Thanks in large part to not being run into the ground, Harry has achieved a surprising immortality: He’s since been adopted as something of an actual, genuine Santa for Jews. “Hanukkah Harry” was name-dropped by Jonathan Safran Foer in The New York Times, and again by Jon Stewart on The Daily Show. He’s been spotted in an NPR report, crashing an annual Santa pub crawl in Salt Lake City. You can find Hanukkah Harry in online cartoons and children’s books. You can sing along with his further exploits in the song “I Saw Hanukkah Harry Beat Up Santa.” And of course, you can buy (or rent—it’s more practical!) your own Hanukkah Harry costume, in both SNL-orthodox and non-orthodox versions. In almost all of these instances, the sketch isn’t even mentioned. Hanukkah Harry just is.

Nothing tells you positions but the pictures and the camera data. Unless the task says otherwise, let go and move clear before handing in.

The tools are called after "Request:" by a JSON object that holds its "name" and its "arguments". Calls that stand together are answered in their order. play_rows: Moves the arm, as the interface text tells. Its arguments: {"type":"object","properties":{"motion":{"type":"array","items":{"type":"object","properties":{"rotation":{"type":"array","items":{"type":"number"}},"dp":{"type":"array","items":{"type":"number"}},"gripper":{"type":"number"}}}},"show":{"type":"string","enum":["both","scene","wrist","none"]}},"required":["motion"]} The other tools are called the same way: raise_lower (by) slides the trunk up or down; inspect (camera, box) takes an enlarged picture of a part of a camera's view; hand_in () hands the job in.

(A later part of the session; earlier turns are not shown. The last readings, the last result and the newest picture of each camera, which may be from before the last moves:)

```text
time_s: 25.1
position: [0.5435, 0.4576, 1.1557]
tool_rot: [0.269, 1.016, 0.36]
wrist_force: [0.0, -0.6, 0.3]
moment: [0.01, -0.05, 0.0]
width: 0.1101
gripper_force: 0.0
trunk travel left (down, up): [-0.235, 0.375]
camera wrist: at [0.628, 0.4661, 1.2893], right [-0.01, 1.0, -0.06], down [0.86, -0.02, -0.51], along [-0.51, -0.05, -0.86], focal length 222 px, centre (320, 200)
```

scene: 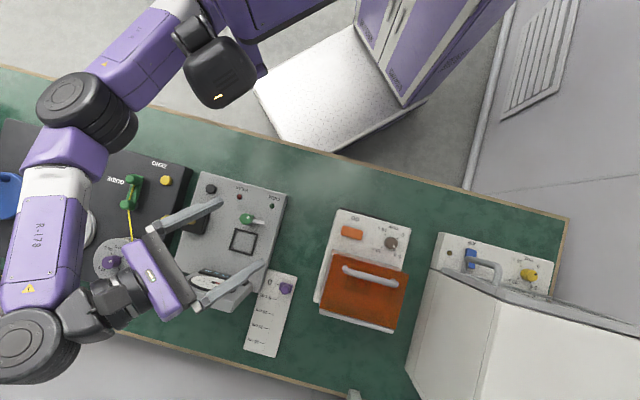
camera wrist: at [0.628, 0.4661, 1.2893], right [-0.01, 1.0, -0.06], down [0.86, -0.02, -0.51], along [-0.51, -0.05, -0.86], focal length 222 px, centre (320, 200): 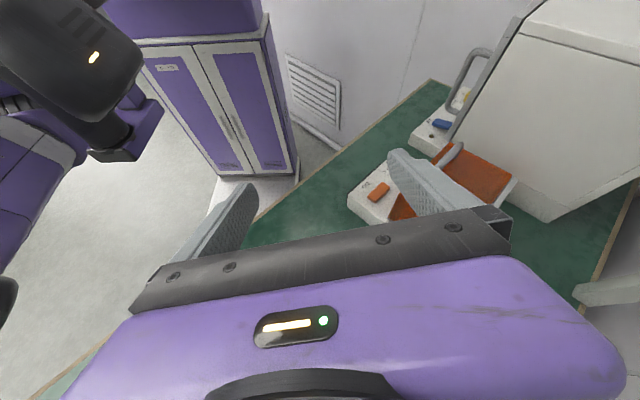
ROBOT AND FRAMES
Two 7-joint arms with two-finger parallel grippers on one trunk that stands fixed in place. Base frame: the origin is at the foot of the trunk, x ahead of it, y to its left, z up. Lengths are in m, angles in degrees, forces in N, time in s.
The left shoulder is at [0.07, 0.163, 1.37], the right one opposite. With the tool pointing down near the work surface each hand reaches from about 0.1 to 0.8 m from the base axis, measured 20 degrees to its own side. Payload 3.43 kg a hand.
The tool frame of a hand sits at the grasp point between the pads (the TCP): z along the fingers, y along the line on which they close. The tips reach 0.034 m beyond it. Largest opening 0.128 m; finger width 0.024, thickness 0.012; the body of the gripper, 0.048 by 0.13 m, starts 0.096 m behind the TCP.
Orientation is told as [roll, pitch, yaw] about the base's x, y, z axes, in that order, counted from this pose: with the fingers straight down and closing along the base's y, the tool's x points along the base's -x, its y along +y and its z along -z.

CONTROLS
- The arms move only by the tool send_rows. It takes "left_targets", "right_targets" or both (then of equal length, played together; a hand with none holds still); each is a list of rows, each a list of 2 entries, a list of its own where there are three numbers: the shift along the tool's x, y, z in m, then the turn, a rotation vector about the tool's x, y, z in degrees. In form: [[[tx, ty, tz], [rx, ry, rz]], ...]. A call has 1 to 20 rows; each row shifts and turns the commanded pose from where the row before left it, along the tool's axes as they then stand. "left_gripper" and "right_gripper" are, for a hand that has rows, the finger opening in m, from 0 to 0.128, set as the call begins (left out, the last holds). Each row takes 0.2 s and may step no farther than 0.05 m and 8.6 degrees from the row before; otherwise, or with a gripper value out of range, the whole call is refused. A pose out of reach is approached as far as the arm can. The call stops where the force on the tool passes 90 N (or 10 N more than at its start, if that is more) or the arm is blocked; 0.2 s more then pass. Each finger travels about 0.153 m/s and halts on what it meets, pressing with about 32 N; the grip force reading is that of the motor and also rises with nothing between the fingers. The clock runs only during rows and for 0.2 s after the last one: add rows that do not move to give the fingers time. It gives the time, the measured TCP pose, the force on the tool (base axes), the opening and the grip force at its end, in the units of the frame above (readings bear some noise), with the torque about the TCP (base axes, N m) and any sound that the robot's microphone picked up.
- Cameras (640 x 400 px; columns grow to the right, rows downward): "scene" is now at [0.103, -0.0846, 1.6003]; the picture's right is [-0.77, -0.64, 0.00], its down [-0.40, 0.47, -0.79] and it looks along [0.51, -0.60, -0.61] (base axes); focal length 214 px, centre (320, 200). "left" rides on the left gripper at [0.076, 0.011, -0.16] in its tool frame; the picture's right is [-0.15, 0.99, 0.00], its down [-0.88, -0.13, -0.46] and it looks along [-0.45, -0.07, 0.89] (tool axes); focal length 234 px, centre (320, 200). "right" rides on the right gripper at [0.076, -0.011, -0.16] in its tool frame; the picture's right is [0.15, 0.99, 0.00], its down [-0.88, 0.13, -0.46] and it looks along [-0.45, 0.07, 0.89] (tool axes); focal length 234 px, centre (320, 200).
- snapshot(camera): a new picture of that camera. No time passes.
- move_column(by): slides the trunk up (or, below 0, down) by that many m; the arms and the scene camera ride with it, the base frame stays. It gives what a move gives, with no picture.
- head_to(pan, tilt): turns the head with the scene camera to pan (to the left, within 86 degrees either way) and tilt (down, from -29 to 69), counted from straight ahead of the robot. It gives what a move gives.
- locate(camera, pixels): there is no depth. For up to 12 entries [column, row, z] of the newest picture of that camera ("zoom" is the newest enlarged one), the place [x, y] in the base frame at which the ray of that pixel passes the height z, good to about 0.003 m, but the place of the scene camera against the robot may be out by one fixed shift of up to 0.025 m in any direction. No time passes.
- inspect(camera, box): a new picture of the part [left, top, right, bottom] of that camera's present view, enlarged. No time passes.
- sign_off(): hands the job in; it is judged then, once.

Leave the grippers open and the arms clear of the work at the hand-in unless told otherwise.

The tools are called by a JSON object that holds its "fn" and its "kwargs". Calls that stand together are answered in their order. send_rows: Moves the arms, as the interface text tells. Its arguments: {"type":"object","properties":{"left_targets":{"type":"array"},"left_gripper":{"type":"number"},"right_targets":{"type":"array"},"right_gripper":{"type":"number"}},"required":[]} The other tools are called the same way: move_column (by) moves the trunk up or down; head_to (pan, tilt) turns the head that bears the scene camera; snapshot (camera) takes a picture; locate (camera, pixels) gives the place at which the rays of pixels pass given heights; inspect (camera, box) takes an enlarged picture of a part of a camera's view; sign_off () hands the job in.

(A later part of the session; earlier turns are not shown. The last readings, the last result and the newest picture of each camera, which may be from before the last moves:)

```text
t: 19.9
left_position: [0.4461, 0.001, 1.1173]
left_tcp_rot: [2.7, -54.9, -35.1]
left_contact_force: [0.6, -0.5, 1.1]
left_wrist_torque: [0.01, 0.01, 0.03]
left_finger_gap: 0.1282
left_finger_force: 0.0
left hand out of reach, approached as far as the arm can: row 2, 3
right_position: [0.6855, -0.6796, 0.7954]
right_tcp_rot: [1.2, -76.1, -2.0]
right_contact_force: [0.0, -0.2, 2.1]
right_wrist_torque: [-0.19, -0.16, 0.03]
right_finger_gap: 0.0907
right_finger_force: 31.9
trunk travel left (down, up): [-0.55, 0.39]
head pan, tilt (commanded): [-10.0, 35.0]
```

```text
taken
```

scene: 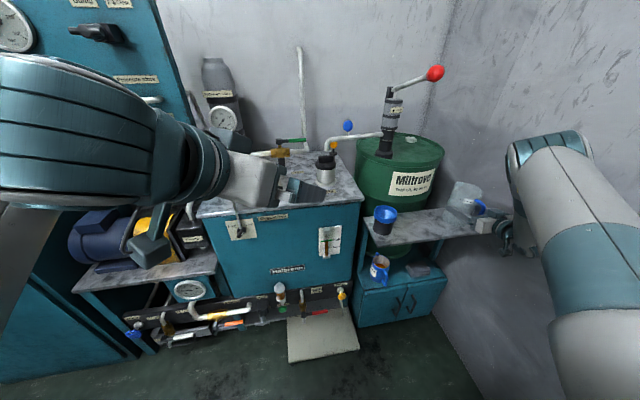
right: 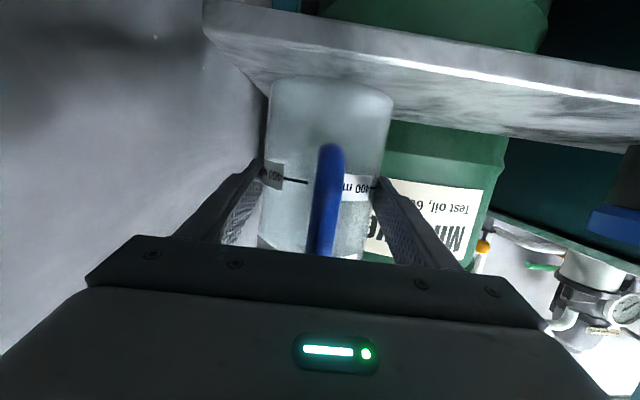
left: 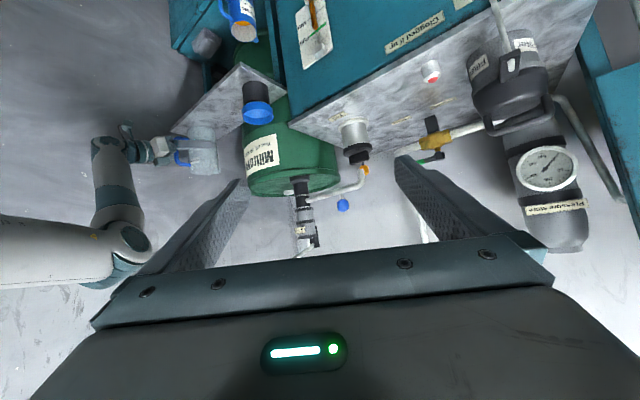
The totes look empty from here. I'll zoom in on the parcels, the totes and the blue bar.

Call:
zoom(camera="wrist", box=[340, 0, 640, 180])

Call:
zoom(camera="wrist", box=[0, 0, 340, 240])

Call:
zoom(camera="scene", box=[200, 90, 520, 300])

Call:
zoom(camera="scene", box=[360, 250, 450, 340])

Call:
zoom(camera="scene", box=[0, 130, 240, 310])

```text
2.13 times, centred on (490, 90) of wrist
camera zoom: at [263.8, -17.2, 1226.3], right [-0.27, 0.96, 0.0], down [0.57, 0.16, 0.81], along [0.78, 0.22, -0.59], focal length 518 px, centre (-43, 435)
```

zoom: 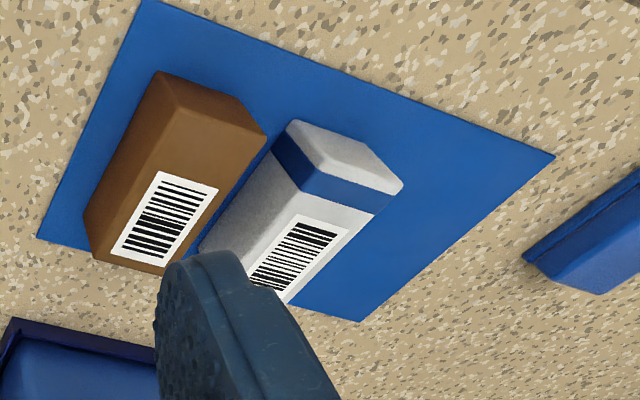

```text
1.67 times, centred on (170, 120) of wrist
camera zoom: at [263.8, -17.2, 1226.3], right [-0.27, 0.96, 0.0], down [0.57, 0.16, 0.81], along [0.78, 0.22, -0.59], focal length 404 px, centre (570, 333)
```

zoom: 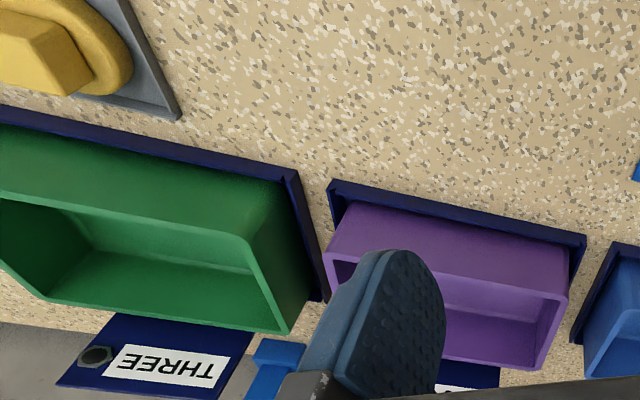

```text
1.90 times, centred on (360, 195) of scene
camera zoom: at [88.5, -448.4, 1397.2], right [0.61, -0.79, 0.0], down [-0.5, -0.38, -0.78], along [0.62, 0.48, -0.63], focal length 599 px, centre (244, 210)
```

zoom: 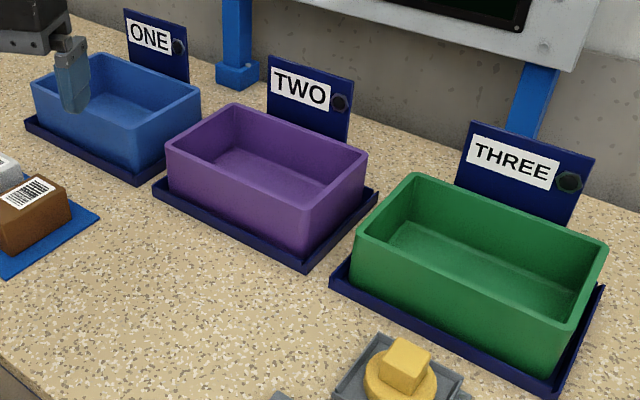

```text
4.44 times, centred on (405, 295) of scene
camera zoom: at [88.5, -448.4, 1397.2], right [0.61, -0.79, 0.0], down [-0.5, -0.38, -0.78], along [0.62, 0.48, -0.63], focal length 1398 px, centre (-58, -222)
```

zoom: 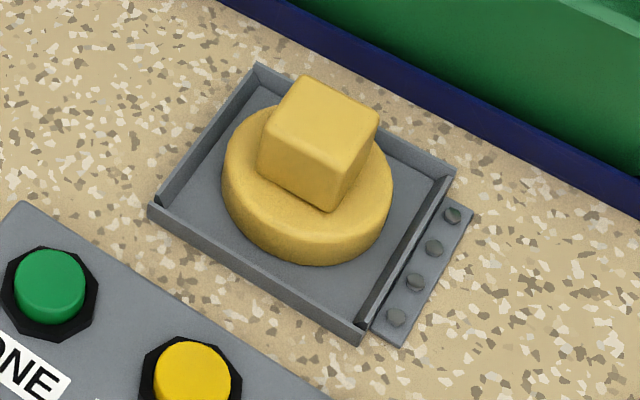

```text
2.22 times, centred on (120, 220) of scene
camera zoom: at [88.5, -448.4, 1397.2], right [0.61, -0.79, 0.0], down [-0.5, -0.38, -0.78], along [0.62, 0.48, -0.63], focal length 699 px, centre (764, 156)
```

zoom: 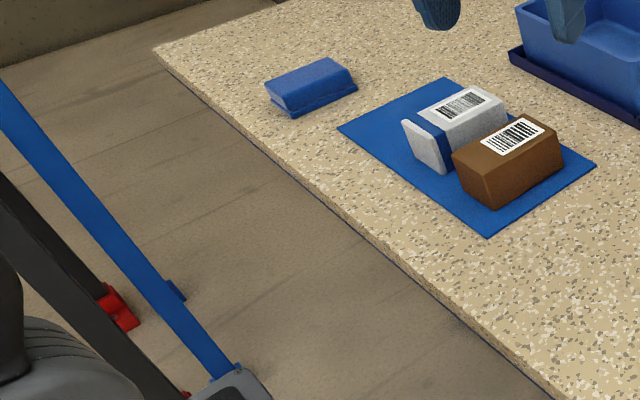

Twenty-five years after the sketch first aired, Harry has become a genuine—albeit tongue-in-cheek—part of Jewish folklore, even among people who weren’t even born in 1989, and who have no idea of the actual story behind him. His development is not unlike the way Santa Claus was morphed and refracted from figures of pagan gods through Coca-Cola ads, finally becoming the holly-jolly fat man we all know today. Who’s to say that, another 25 years from now, Hanukkah Harry won’t have similarly been handed down from generation to generation, his true origins eventually shrouded by time?